Dieter Kurtenbach, The Mercury News on

Published in Football

SANTA CLARA, Calif. — You’ll probably be in the bathroom or kitchen when the coolest new play in the NFL happens on Thursday night.

That’s when Rams kicker Joshua Karty, formerly of Stanford, will set up a ball on a tee, swing his right leg through it, and let all hell break loose.

Karty and the Rams have pioneered a new kind of kickoff this season — the knucklekick. It has been a game-changer for Los Angeles and a nightmare for opponents through four weeks.

Now it’s the 49ers’ turn to be bewildered by it.

The Rams have kicked off 23 times this season. Their opponents’ average ensuing field position is the 23-yard line.

That’s 12 yards better than the NFL’s new touchback mark. It’s eons better than any other team in the NFL, save for the Carolina Panthers, who have adopted the knucklekick as well. The 49ers have 10 fewer yards, on average, behind them on defense at the start of post-score possessions than the Rams this season.

This is a big deal, folks.

Here are the nuts and bolts of the play: The NFL’s new kickoff rules mandate that a touchback brings the ball out to the 35-yard line in 2025. To avoid this, you can kick the ball into the “landing era” (the opponent’s 20-yard line to the goal line) on kickoffs. And inside that zone, the ball is live — meaning the returning team must actually return it.

So Karty, Rams special teams coordinator Chase Blackburn, and assistant special teams coordinator Ben Kotwica came up with a plan to make that last part as difficult as possible.

Karty kicks a ball with no spin, causing it to dart and dive in unpredictable ways, like a knuckleball pitch in baseball. And because Karty has the uncanny ability to consistently put that kind of kick inside the 20-yard line, opponents’ returners have to figure out a way to play a ball with movements they can’t read.

It creates situations where returners are turning their backs to 10 men running straight at them with bad intentions, bobbled balls, confusion between returners and general play that deserves a Benny Hill theme song soundtrack.

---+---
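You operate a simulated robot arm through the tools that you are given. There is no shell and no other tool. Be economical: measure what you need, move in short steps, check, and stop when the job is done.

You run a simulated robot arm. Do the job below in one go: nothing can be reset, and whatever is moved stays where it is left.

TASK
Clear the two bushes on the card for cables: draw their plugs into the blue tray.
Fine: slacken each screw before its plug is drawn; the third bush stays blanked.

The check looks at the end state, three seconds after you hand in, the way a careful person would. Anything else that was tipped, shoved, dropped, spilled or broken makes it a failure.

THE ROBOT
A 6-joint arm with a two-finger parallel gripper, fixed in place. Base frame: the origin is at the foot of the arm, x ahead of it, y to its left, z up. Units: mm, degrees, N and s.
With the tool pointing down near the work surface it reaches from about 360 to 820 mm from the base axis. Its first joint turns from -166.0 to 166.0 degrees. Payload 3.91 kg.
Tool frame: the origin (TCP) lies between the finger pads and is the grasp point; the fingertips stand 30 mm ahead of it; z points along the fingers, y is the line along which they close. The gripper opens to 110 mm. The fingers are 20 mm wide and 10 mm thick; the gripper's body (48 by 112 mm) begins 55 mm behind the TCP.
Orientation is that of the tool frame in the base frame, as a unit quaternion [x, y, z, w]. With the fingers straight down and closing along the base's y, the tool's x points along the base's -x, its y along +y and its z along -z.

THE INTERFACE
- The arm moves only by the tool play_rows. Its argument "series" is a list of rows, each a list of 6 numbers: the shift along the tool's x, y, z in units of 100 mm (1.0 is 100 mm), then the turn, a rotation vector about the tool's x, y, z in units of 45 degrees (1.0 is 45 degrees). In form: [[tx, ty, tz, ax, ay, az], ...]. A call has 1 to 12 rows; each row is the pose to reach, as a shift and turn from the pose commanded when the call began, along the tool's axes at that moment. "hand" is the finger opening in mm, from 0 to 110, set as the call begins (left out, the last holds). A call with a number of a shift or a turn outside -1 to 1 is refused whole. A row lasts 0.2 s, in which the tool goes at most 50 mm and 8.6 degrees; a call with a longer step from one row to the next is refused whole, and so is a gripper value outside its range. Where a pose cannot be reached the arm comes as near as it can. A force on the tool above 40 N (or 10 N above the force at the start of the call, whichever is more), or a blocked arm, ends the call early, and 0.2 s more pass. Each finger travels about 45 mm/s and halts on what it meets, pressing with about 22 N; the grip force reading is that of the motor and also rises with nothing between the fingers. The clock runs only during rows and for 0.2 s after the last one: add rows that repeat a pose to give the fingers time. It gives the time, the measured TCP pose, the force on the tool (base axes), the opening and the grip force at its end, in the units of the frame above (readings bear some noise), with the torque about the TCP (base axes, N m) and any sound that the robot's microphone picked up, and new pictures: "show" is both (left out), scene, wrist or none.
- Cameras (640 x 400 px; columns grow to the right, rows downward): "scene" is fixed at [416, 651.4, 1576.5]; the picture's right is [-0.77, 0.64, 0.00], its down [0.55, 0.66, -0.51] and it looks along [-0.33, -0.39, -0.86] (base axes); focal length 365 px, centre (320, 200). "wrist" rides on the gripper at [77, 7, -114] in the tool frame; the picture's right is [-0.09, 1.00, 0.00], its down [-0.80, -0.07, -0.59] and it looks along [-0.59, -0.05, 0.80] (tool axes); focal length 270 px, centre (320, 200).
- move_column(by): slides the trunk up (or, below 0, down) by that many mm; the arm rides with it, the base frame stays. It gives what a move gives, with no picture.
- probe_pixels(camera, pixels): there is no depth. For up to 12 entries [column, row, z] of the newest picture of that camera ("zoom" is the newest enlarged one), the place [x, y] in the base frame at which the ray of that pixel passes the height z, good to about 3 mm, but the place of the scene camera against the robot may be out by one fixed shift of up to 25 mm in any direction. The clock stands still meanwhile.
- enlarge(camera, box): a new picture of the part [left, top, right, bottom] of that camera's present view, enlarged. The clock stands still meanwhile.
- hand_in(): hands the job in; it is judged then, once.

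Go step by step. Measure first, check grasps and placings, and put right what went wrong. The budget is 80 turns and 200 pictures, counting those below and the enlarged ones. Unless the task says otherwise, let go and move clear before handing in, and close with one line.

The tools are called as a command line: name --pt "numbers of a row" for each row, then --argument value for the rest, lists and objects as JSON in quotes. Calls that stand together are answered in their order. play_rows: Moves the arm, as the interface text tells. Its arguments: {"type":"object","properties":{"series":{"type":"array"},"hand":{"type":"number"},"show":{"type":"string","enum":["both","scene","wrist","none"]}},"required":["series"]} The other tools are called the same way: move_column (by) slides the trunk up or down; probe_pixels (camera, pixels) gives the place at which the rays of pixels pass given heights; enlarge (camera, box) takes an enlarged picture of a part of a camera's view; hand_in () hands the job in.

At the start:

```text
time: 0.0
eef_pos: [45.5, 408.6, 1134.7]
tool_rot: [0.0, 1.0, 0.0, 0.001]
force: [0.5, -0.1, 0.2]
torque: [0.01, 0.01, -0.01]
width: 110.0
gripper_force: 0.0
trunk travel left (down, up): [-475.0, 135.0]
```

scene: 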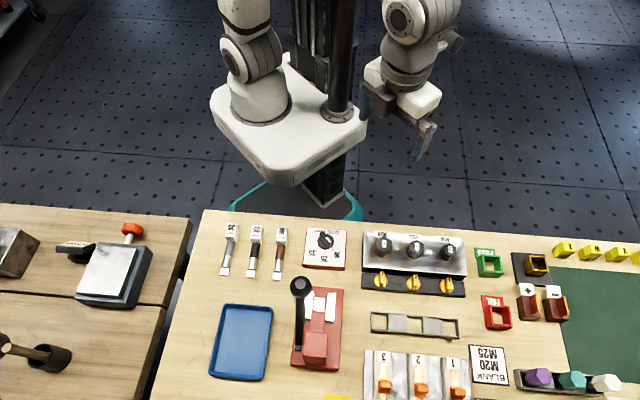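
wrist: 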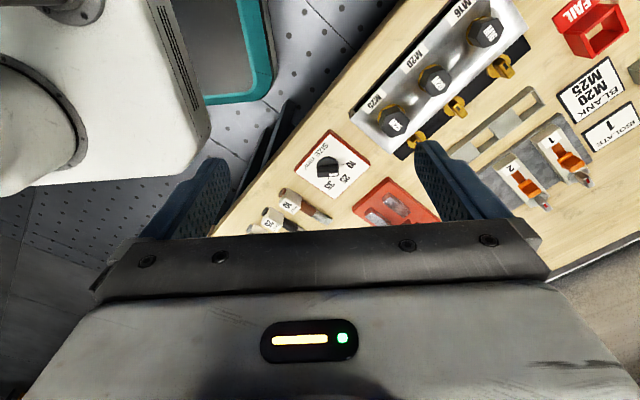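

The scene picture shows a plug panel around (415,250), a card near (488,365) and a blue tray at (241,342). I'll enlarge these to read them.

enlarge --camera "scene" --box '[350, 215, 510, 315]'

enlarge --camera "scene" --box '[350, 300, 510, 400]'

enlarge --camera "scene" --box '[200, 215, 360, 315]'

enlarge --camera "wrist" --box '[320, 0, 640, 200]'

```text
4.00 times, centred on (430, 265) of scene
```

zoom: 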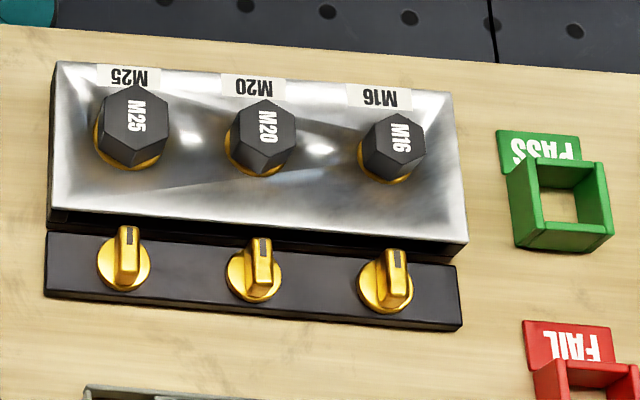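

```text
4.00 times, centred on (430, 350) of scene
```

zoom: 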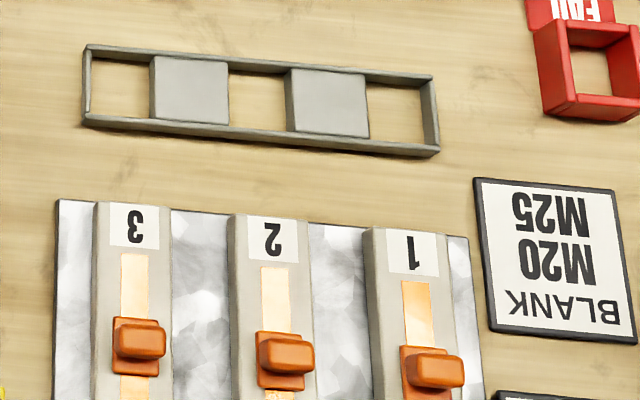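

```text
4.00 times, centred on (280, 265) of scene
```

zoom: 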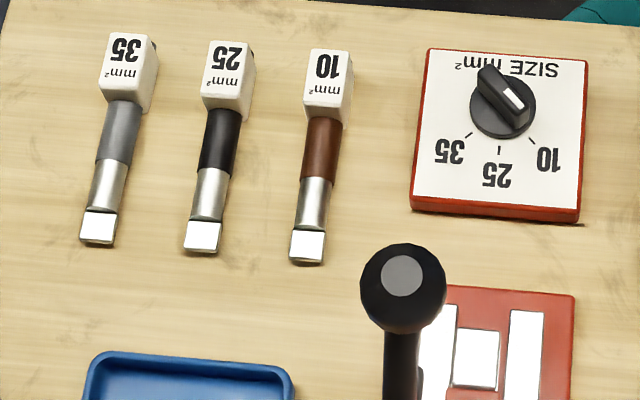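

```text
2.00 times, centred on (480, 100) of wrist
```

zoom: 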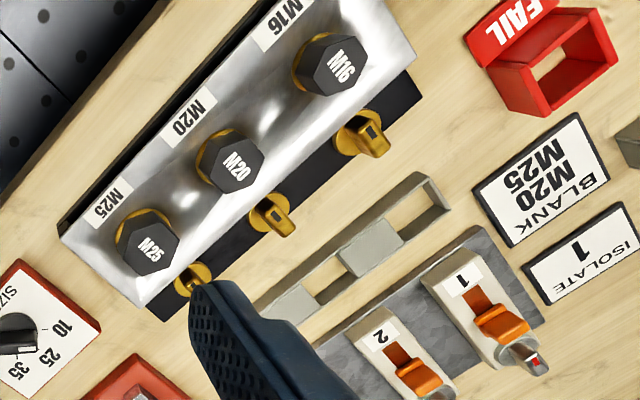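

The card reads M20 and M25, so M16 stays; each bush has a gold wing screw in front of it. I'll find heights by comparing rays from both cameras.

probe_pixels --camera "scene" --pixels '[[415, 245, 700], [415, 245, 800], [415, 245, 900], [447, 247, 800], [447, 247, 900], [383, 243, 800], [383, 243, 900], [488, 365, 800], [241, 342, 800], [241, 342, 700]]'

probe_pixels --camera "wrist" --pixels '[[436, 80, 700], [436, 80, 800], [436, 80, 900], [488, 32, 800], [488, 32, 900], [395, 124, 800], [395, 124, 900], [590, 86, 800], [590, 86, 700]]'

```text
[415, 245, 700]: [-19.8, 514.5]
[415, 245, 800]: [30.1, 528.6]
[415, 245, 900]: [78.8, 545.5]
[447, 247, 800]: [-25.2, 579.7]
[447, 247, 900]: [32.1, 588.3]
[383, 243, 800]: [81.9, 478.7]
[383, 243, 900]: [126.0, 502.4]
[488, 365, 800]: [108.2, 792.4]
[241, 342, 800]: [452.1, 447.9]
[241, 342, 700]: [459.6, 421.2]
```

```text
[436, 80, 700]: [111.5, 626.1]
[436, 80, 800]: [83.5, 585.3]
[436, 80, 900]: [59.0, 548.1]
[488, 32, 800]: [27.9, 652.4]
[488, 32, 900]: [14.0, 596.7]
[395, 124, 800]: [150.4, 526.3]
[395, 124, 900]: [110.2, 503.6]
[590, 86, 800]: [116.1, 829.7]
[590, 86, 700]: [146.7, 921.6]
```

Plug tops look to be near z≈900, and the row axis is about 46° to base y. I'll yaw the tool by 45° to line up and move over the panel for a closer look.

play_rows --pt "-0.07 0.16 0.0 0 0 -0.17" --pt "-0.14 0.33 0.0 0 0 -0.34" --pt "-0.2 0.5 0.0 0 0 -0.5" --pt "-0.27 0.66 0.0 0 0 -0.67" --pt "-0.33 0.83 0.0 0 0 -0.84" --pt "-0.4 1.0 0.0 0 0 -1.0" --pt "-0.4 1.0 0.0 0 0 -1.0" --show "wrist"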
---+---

“Anytime you can’t catch it clean, the timing of just how you block and everything’s off,” 49ers coach Kyle Shanahan said of what he calls the “dirty ball.” “So [the kick coverage team] get[s] back there a lot faster ... A lot more penalties happen, too, with holding and stuff. So, the dirty ball’s a huge part of this game with the new kickoffs. It’s not an easy thing to do for everybody.”

In the past few years, the Tush Push has been the talk of football. It, in effect, gave the Eagles a first-and-9 or even a first-and-8 while everyone else needed 10 yards for a first down — it was that automatic a play for the defending Super Bowl champions.

Add that kind of advantage up over the course of a game, a month, a season, and it’s a huge differentiator. There’s a Lombardi Trophy in Philadelphia to prove it.

The knucklekick might be an even bigger advantage.

But don’t expect the Niners to follow Rams’ lead, or even the copycat Panthers’, and try to rip the play off.

 

“You always look into it. Every team does,” Shanahan said. “There’s a lot of risky things to it.”

Shanahan is content to let other teams try. He’s not one for risk — any risk — on special teams.

Because like with the Tush Push, not everyone will be able to do the knucklekick, and some people are going to look really foolish trying.

This week, 49ers receiver and returner Skyy Moore is the unlucky soul tasked with corralling this hot potato.

Moore told me he’s practiced against the knucklekick by having Niners kicker Eddy Piñero kick a few his way. He also has a Jugs machine set up to send no-spin balls at him — but that set-up is kind of an involved process.

Primarily, he’s relying on instinct and positive thinking.

“[I’m] just trying to go out there with the mindset that I have to field everything. Just look it into the tuck and try to get a good position on it,” Moore told me, before stopping and acknowledging the truth:

“You never know where it’s going to go, though, so it’s hard to simulate it.”

Moore’s time playing third base as a kid might come into play. There’s no corner hotter than the area between the sideline and the goal line with a ball bouncing a funny way towards you.

(Speaking of which, is Matt Chapman available on Thursday? The Niners could use that glove, and they certainly have a roster spot.)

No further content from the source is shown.